Pourquoi demander le report de la comparution immédiate ?
Souvent, lorsqu’on est arrêté.e en manifestation (et surtout le samedi), on fait une longue garde-à-vue et on est présenté le lundi en comparution immédiate. Ce genre de procès correspond à une justice d’abattage : les dossiers sont jugés rapidement, à la chaîne et les peines prononcées sont souvent lourdes. On se retrouve dans un environnement profondément hostile, sans recul sur ce qui vient de se passer, sans avoir pu discuter de la défense avec des camarades ou une caisse de solidarité. L’avocate a à peine eu le temps de prendre connaissance du dossier, et on a évidemment pas eu le temps d’apporter des témoignages et des vidéos en notre faveur, pour contrer la version policière.

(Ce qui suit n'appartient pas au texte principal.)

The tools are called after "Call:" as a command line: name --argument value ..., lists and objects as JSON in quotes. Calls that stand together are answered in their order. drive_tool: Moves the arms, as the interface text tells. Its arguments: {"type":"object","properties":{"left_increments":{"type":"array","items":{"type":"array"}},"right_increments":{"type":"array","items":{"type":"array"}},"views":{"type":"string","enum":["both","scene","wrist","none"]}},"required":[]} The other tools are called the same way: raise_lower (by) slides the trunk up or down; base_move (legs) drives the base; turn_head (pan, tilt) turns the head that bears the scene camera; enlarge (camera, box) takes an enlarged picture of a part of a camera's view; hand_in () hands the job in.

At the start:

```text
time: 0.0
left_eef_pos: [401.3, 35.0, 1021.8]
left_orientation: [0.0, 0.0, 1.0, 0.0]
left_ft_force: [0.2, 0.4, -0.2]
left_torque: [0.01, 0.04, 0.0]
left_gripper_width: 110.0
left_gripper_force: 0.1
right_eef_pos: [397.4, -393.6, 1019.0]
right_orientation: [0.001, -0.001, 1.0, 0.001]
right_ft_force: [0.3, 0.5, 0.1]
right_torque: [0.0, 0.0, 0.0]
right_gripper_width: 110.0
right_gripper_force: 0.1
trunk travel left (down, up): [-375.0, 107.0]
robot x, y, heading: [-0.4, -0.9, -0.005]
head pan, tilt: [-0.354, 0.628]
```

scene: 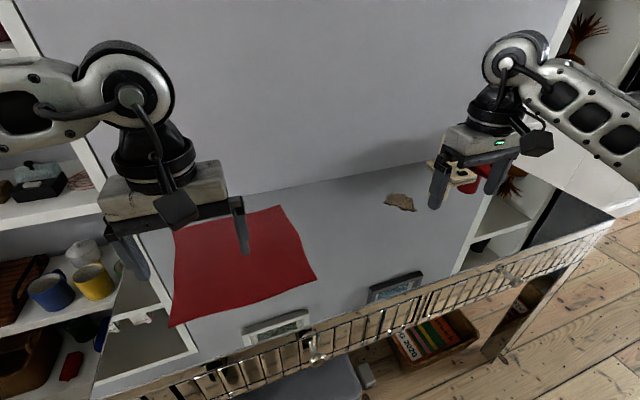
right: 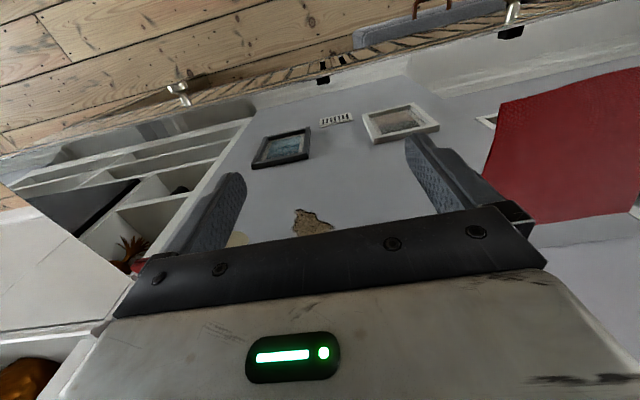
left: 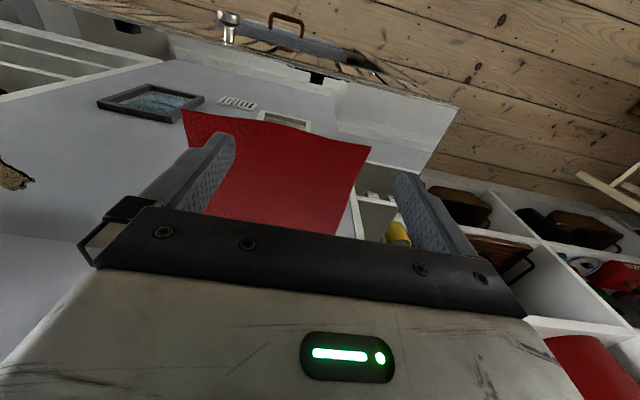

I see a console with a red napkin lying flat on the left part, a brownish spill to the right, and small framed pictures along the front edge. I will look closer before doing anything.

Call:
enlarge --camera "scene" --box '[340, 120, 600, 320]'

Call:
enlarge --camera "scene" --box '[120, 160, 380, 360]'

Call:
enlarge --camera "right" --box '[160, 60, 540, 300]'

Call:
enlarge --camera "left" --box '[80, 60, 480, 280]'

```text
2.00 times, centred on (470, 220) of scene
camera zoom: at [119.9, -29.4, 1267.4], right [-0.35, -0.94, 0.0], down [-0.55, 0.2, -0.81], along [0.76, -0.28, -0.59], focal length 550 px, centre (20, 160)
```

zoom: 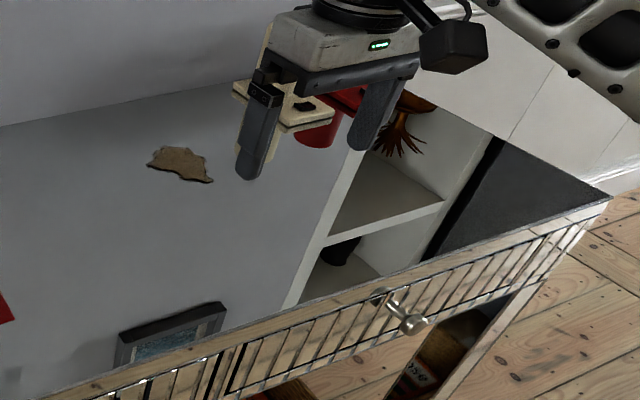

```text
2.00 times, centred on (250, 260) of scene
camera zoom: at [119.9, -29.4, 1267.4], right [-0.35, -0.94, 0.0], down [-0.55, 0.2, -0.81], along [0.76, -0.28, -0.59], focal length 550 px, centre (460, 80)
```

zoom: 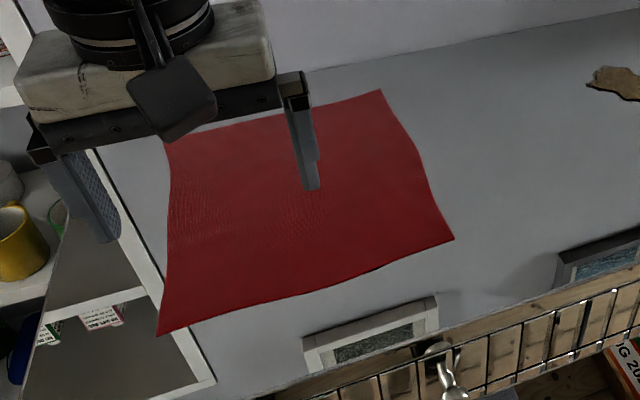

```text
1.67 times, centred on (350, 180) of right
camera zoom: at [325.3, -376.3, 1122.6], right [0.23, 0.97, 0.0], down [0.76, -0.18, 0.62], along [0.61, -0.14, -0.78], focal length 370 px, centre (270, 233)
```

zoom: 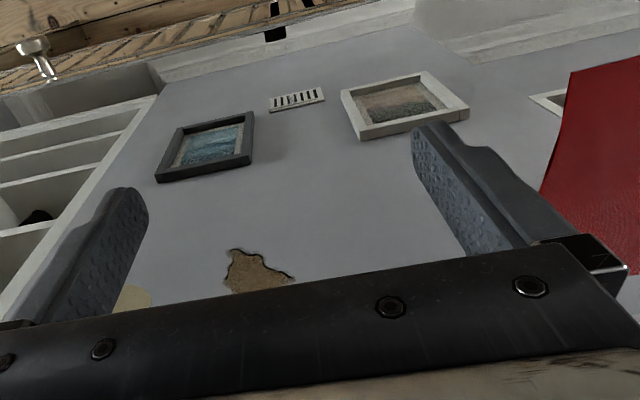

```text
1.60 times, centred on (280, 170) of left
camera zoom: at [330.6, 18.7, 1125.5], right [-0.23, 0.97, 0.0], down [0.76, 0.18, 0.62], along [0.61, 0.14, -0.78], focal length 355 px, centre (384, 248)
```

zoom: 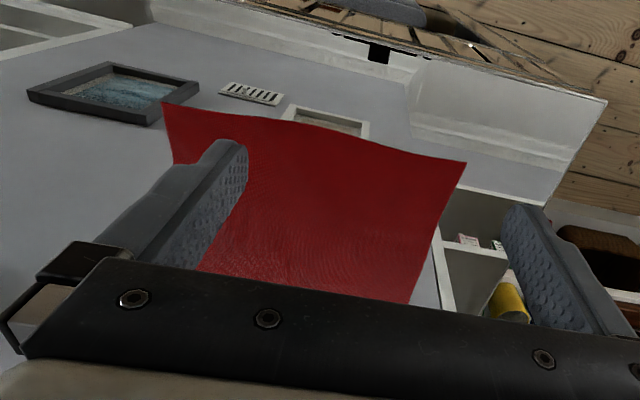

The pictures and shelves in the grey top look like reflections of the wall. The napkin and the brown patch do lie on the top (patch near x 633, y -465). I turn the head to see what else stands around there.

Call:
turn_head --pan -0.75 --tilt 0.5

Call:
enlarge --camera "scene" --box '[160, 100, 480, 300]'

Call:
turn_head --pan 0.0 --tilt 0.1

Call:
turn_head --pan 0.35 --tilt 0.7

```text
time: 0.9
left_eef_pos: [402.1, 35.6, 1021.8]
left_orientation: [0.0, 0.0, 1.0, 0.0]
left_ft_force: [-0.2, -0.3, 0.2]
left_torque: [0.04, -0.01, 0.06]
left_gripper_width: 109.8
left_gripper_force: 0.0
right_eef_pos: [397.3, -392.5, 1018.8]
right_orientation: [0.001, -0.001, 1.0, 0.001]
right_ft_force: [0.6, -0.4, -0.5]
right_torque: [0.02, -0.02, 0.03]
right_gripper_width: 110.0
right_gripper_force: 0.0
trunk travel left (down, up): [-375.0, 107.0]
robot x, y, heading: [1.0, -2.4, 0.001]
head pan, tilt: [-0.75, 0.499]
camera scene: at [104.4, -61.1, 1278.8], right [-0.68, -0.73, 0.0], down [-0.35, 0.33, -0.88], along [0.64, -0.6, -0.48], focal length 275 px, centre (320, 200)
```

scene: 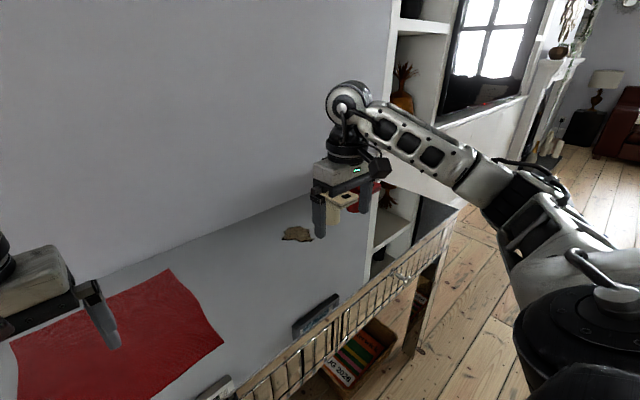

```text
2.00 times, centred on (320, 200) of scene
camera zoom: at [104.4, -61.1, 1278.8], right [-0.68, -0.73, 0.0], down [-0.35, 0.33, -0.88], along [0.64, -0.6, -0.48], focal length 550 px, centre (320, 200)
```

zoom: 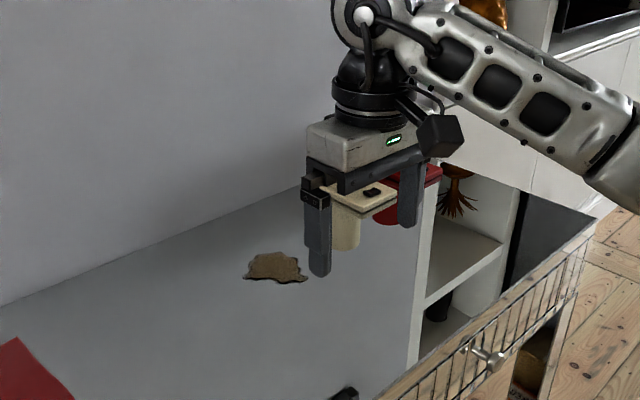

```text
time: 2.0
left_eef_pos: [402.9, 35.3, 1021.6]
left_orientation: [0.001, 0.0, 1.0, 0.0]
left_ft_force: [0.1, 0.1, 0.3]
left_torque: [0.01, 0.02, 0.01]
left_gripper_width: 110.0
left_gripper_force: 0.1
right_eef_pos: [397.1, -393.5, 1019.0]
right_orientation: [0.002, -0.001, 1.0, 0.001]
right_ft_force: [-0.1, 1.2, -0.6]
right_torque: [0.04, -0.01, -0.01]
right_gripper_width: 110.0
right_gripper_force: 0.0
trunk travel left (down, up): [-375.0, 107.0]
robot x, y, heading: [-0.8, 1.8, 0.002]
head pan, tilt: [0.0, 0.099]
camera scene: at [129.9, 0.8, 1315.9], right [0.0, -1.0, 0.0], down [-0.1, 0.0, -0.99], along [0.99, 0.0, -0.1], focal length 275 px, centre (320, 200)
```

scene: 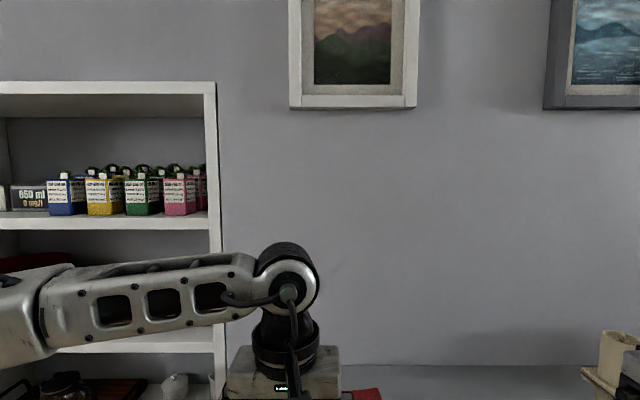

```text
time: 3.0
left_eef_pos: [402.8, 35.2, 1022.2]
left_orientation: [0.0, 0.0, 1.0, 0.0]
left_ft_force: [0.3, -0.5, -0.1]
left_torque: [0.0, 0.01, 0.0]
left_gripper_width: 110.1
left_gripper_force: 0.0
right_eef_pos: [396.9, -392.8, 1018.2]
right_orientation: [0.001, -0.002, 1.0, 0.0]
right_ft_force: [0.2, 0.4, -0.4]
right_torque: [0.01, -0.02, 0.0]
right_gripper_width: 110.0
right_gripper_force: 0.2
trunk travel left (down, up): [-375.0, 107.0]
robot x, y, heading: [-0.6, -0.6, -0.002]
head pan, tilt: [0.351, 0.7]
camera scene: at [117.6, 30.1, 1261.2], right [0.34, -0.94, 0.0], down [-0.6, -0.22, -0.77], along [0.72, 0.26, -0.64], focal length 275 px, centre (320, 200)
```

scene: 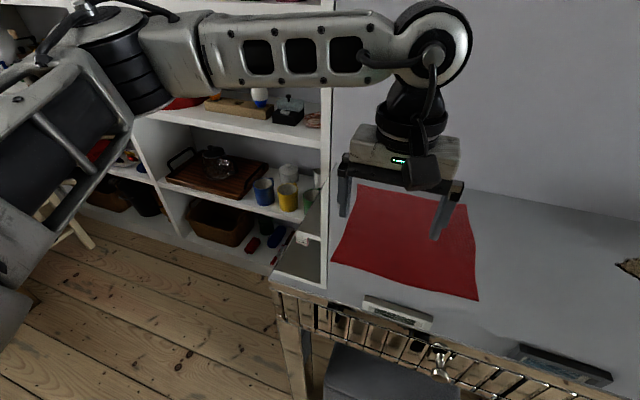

Argument supplémentaire : la comparution immédiate est une arme politique qui vise à « faire des exemples » en se montrant sévère, pour mieux faire peur à l’ensemble des manifestant.es. Lorsqu’on est jugé 2 jours après une manif, on pâtit souvent des retombées médiatiques du week-end, et les juges peuvent se servir de nous pour « faire passer un message ».

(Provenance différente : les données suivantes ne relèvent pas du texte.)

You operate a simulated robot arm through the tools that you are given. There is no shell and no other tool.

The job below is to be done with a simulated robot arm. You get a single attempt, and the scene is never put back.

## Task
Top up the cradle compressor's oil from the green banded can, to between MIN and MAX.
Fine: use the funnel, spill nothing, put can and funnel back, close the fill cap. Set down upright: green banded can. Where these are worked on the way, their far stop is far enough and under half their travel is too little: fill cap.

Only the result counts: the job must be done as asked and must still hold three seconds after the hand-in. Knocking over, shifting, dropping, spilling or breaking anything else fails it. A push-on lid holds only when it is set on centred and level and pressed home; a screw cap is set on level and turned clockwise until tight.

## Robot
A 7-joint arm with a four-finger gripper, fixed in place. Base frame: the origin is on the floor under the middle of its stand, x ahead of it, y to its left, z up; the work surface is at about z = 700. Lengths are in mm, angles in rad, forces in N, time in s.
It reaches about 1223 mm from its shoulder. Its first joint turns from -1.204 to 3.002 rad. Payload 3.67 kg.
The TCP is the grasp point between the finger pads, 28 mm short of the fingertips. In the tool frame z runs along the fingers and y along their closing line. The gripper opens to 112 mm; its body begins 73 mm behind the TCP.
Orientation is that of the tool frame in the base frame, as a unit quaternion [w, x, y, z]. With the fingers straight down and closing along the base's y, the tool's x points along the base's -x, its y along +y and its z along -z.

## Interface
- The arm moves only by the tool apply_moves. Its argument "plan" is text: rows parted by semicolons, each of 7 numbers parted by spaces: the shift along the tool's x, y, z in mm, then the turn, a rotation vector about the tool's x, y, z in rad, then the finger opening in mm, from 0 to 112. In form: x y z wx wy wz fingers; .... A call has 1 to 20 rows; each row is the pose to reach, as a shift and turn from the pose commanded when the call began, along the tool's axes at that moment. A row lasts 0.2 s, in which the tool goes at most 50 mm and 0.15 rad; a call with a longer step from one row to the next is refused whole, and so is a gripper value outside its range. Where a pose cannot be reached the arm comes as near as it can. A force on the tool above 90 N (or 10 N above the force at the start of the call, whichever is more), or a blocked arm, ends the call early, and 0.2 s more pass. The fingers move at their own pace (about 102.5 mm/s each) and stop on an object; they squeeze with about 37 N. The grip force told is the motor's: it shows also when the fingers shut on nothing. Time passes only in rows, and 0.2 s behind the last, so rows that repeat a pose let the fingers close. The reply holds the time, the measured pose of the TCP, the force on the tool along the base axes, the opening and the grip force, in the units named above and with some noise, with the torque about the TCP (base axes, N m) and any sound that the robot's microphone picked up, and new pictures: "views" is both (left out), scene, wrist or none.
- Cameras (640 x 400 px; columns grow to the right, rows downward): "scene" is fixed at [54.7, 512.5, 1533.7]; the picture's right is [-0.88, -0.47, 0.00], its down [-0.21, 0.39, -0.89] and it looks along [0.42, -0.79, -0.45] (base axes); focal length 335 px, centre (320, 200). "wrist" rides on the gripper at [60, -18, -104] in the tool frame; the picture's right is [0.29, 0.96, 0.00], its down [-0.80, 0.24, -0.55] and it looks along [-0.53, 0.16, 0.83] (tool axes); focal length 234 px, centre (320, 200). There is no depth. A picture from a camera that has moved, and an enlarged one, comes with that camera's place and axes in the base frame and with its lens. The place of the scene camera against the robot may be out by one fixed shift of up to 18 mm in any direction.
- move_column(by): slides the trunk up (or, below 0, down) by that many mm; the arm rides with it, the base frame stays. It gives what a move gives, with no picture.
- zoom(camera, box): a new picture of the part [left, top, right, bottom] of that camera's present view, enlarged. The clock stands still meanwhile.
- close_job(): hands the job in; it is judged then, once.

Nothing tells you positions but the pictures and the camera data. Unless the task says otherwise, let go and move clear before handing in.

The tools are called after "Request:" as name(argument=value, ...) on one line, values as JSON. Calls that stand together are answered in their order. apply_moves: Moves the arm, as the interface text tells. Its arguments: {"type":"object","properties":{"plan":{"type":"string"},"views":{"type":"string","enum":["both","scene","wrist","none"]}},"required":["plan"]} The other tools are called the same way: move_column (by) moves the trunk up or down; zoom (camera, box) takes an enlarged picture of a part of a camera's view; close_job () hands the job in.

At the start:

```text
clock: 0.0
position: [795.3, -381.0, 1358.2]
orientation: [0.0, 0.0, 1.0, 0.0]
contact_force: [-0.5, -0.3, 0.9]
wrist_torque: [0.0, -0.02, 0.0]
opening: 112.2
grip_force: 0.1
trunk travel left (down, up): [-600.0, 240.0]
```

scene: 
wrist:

Quand on demande un report de sa comparution (et c’est un droit non négociable), la juge décide de mesures censées garantir qu’on se présentera à notre procès. Concrètement, le risque à ce moment-là, c’est la détention provisoire : le fait d’aller en prison en attendant sa date de procès. Toutes les pièces qu’on peut présenter pour assurer de la stabilité de notre situation comptent : ça s’appelle les garanties de représentation. Évidemment, c’est un petit jeu désagréable de devoir montrer patte blanche aux yeux d’une justice de classe. On pense quand même que ça vaut le coup de s’éviter un passage en prison, et comparaître libre à notre futur procès influera pas mal sur son issue.
Les garanties de représentation regroupent des justificatifs de domicile (bail et/ou quittance de loyer, ), de travail (contrat de travail, bulletin de salaire, promesse d’embauche…) ou de situation (certificat d’études, attestation de la formation en cours…), des lettres de moralité (de profs, d’employeurs, d’associations où on file un coup de main…).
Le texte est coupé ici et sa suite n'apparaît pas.